Larceny is usually started by a script, which has two functions:

 - It sets an environment variable LARCENY_ROOT to the absolute path of
   the Larceny tree, which is assumed to be the same as the directory
   that the script is in.

 - It dispatches on the name of the script, to choose both a Larceny
   executable (such as twobit.bin) and a heap image (such as
   petit.heap).

Which scripts you have depends on what platform you are using:

 - Windows: Batch files "larceny.bat" and "twobit.bat"
 - Solaris, Linux, Mac OS X: Shell scripts "larceny", "twobit",
   "scheme-script", and "compile-stale"

Note that "twobit" and "twobit.heap" are no longer distributed
as part of Larceny's binary distributions.

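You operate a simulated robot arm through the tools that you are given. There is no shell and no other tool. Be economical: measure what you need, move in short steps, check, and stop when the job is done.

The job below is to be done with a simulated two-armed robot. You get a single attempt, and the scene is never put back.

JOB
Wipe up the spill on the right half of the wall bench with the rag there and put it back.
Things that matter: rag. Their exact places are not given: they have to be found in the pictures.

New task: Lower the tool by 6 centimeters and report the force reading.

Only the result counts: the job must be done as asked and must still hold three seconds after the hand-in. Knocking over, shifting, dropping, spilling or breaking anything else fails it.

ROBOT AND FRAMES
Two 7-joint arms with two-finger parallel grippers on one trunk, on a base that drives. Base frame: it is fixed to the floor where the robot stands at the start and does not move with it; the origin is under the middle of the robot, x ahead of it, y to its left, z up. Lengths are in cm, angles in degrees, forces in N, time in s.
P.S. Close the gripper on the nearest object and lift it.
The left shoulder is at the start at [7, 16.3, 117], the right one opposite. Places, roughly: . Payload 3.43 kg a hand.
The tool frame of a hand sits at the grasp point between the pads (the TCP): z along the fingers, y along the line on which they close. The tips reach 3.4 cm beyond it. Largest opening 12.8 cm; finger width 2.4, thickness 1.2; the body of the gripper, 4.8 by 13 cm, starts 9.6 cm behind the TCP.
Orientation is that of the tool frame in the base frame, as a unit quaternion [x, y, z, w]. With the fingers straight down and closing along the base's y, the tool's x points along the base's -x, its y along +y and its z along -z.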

If you would like to move a larceny or twobit script to another
directory but not rename it, it is sufficient to hard-code the
location of Larceny's root directory into the script.  For
example, to install Petit Larceny into /usr/local on Linux,
untar the Larceny tree as /usr/local/lib/larceny.  Then copy
the scripts "larceny", "twobit", "scheme-script", and
"compile-stale" to /usr/local/bin, editing the first two by
uncommenting the line that sets LARCENY_ROOT, and setting it
to /usr/local/lib/larceny.

If you would like to change something else, such as the name of
a script, editing the script should not be too difficult.

Note that all implementations of the R6RS on Unix machines are
likely to provide their own scheme-script.  If you want Larceny
to execute your Scheme scripts, then you should use the which
command to make sure Larceny's scheme-script comes first in your
execution path.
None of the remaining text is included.